3. Makes integrated applications easily accessible. “Swivel-chair” integration was the standard in work flow, with employees’ moving from monitor to monitor and process to process to accomplish a task. Tomorrow will bring solutions that eliminate this inefficiency; solutions that give employees everywhere in the organization everything they need to accomplish their work quickly and easily from a single screen. Better yet, because the integration of applications that make these solutions possible often will occur only at the virtual user experience level, it won’t take a complicated, costly information technology (IT) project to implement one.

4. Provides easily controlled and secure administrative oversight. The most powerful tools for work flow automation will be of limited success without the proper administrative controls to effectively ensure consistency, ease of use and secure access. Designed and approved work flows must be consistent across the organization while leveraging the creative abilities of your work force. The security of your enterprise and the distribution network that serves your communities demands tight controls on who can effect changes.

You have personnel from another territory or utility responding to help with a storm event? These should be authorized quickly to work within your system on approved work flows. Your employees collaborate to create an effective work flow for better managing customer billing inquiries? This should be approved and shared for reuse across the organization for users of interest. A mechanism for securely leveraging the talents of your work force will ensure greater productivity, job satisfaction and an increased sense of ownership.
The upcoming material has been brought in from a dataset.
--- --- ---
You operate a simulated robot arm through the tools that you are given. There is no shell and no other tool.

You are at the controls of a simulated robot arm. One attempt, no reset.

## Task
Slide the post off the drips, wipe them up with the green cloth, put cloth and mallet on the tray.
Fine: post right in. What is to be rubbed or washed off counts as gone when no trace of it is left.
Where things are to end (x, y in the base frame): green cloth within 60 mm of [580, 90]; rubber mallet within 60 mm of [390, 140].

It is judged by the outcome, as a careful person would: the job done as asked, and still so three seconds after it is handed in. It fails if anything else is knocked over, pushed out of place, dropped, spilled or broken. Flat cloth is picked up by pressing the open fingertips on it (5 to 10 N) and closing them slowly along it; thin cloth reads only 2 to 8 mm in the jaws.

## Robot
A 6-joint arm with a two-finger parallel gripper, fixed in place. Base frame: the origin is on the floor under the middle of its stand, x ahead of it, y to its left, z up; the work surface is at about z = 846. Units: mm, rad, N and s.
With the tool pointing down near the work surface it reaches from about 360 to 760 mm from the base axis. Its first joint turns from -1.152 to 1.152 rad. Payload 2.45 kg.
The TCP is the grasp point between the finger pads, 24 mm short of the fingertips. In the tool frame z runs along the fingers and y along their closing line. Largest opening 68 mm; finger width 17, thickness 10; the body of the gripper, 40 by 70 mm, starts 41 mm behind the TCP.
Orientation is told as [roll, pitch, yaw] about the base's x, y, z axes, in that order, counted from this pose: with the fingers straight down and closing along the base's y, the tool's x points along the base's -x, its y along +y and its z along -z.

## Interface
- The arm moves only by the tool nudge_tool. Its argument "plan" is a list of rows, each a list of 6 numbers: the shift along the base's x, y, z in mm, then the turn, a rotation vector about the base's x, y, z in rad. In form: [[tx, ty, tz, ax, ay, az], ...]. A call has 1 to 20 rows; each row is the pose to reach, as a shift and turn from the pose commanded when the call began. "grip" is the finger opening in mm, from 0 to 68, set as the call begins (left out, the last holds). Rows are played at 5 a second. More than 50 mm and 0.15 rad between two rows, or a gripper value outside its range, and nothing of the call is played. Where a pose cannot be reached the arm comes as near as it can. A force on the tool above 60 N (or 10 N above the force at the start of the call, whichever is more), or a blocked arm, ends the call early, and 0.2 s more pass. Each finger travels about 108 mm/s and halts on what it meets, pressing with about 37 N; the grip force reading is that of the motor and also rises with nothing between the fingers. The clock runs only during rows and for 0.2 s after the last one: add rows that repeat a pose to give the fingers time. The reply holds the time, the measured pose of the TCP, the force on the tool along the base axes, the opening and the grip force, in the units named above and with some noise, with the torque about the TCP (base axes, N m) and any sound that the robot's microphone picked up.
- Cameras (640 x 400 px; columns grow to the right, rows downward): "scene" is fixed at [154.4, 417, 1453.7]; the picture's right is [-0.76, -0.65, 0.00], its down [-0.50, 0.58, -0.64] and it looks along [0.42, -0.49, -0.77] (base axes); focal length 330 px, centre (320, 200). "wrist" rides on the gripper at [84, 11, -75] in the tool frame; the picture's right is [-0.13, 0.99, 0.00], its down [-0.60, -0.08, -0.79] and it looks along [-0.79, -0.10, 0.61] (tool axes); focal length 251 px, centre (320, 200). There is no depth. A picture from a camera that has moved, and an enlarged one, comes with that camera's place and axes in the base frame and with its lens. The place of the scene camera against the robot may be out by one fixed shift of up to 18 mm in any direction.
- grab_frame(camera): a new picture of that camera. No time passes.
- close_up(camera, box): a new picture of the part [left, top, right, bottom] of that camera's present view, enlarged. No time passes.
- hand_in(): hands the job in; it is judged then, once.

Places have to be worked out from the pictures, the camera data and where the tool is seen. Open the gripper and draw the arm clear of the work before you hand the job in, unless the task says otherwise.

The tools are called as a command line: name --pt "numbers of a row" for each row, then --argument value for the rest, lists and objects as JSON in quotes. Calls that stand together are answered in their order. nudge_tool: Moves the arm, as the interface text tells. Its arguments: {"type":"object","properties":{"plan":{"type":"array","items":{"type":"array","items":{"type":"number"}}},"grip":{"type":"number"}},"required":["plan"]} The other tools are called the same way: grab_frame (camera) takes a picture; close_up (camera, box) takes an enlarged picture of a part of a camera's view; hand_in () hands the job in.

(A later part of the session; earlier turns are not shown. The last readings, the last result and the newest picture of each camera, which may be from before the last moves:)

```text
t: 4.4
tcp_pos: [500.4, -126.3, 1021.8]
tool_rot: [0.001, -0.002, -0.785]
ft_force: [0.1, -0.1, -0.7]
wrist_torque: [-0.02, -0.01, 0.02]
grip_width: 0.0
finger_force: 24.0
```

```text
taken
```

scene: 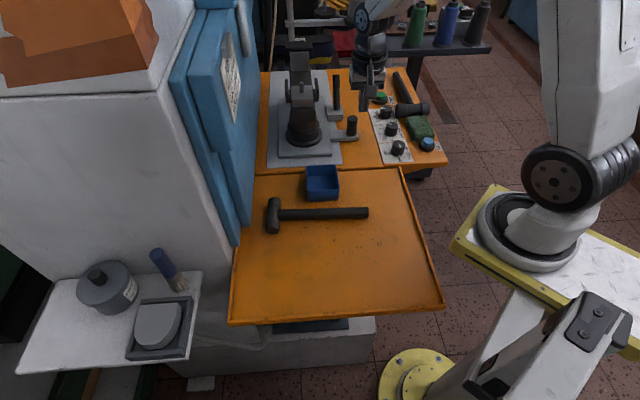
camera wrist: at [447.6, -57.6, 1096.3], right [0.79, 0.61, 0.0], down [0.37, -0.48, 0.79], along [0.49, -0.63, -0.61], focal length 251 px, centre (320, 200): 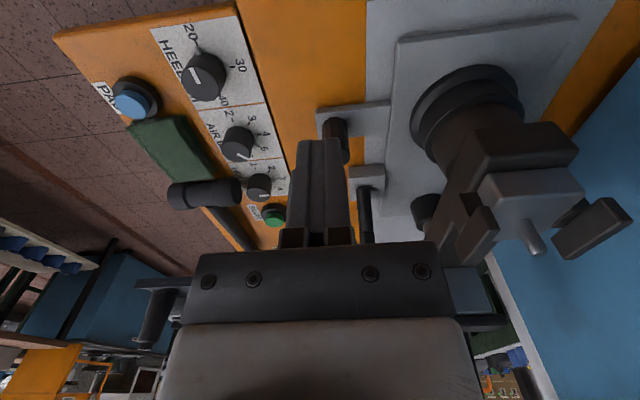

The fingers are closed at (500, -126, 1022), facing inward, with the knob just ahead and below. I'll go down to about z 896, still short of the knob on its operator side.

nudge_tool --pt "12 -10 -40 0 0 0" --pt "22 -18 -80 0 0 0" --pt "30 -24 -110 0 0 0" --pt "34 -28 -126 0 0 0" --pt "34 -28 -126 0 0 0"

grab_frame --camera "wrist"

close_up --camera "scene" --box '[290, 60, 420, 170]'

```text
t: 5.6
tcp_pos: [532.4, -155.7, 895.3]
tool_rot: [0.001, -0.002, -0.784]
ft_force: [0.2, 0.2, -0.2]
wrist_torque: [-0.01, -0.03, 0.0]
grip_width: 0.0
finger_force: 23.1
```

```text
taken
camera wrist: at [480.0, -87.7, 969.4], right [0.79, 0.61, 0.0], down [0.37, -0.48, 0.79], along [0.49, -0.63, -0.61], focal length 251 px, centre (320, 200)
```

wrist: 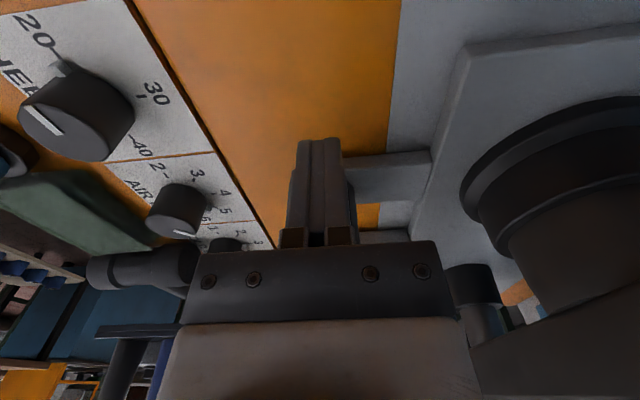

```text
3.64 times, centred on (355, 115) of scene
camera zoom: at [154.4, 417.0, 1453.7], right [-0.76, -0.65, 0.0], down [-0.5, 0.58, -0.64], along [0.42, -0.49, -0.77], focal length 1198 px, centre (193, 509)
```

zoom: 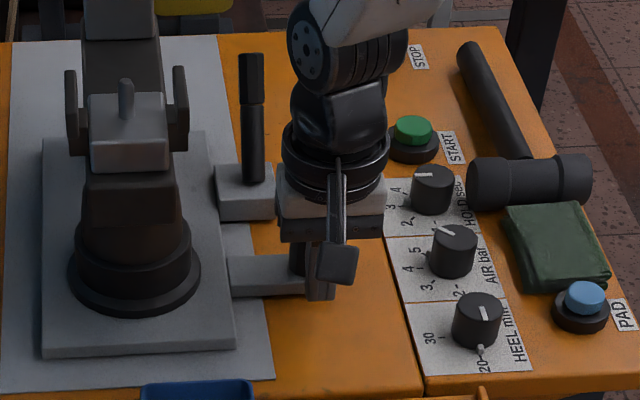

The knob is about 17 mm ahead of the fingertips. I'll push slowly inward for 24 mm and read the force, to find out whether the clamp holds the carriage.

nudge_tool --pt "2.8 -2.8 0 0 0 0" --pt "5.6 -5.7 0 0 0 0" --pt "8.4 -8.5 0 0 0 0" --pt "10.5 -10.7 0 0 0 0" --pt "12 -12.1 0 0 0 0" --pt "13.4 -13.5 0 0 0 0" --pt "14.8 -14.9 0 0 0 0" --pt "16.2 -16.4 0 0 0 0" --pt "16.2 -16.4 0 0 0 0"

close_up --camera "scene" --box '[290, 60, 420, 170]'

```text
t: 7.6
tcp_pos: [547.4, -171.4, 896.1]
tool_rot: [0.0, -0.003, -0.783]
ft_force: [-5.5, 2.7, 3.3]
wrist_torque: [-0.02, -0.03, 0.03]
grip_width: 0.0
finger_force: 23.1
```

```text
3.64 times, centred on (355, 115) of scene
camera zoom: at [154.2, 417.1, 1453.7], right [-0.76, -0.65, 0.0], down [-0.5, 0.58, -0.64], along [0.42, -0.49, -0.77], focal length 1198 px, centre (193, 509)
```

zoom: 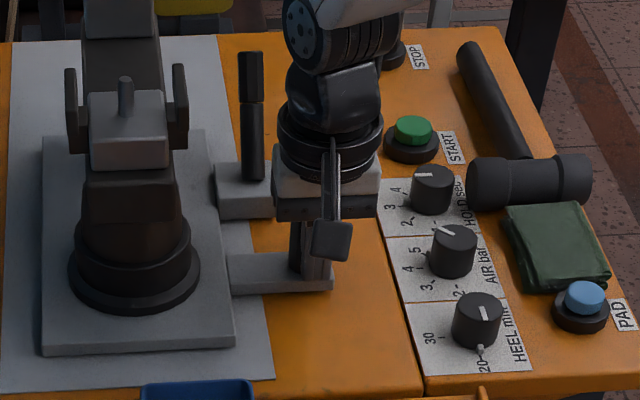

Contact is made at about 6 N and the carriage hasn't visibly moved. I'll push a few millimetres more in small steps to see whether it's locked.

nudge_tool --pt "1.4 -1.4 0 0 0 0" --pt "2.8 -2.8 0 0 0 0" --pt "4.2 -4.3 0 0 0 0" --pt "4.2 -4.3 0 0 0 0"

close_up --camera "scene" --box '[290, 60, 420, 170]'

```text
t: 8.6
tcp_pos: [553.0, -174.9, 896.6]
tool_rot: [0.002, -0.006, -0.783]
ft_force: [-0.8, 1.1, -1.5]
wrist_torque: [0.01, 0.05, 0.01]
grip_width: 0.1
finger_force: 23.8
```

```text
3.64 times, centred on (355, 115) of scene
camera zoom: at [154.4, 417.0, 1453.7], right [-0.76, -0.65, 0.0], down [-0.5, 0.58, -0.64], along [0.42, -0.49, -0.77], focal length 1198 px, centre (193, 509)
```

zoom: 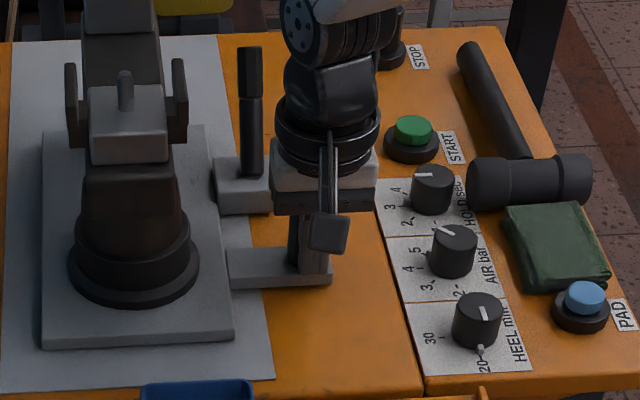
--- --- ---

The continuing evolution of the smart grid will bring many exciting changes to the industry, some of which cannot be envisioned. We can see, however, a way to transform day-to-day utility operations through the integration of meter data with work flow-driven business processes. We’ll hear much more about innovation in this area as more businesses realize its benefits.

Michael Johnson is product manager for RF Mesh Data Collection Solutions for Elster Solutions, where he works on software strategy development, requirements management and strategic enterprise partner activities. He serves on U.S. and international smart grid standards bodies including the IEC TC57 WG14 (CIM) and the Multispeak Technical Committee. Prior to joining Elster, Johnson held software engineering positions within the defense and telecom industries, working on battlefield operational planning software and telecommunications infrastructure firmware. He has a Bachelor of Science in Computer Science from North Carolina State University.


Utilities Weigh In

When a flexible work flow tool was demonstrated to dozens of utility system operators, project managers and engineers in early 2013, they readily envisioned applications to make their own business processes easier and more efficient. Ideas included customer service, troubleshooting meters, testing and inventorying new meters, managing firmware versions by device, checking for outages, managing high-bill complaints, system design, transformer sizing and load management and voltage issues reported by customers. Consider an example from applications developer Zach Flanagan of East Mississippi Power Association.

“Creating outage and damage assessments would benefit from a work stream process tool, mainly because you have users from a plethora of backgrounds who may not perform this specific task on a daily basis,” Flanagan said. “The work stream would not only help those users along; it will mitigate/minimize the missing or incorrect data problems due to the user’s lack of knowledge. When you have large-scale outages due to hurricanes, for example, everyone helps, which is when you have the most inexperienced users and-at the same time-you need the work to be most efficient.”

A Technology Provider’s Take

Leading grid optimization technology provider Dominion Voltage Inc. (DVI) delivers advanced solutions for energy efficiency, demand response and volt-VAR control. When introduced to a flexible work flow tool, DVI Chief Technologist John Radgowski could envision ways in which the integration of voltage optimization-as provided by the company’s EDGE solution-could enhance utilities’ day-to-day operations.

“When a severe storm is coming and outage alarms are sounding, the scripted work flow could include disengagement of conservation voltage regulation (CVR) to affected areas, then prompt workers to re-engage voltage optimization when service is restored,” Radgowski said. “The same holds true for switching or construction. If a utility needs to take a portion of a circuit down, the distribution management user could execute a work flow that includes a step to disengage CVR at the start, and another to reactivate it when the system is returned to its normal state.”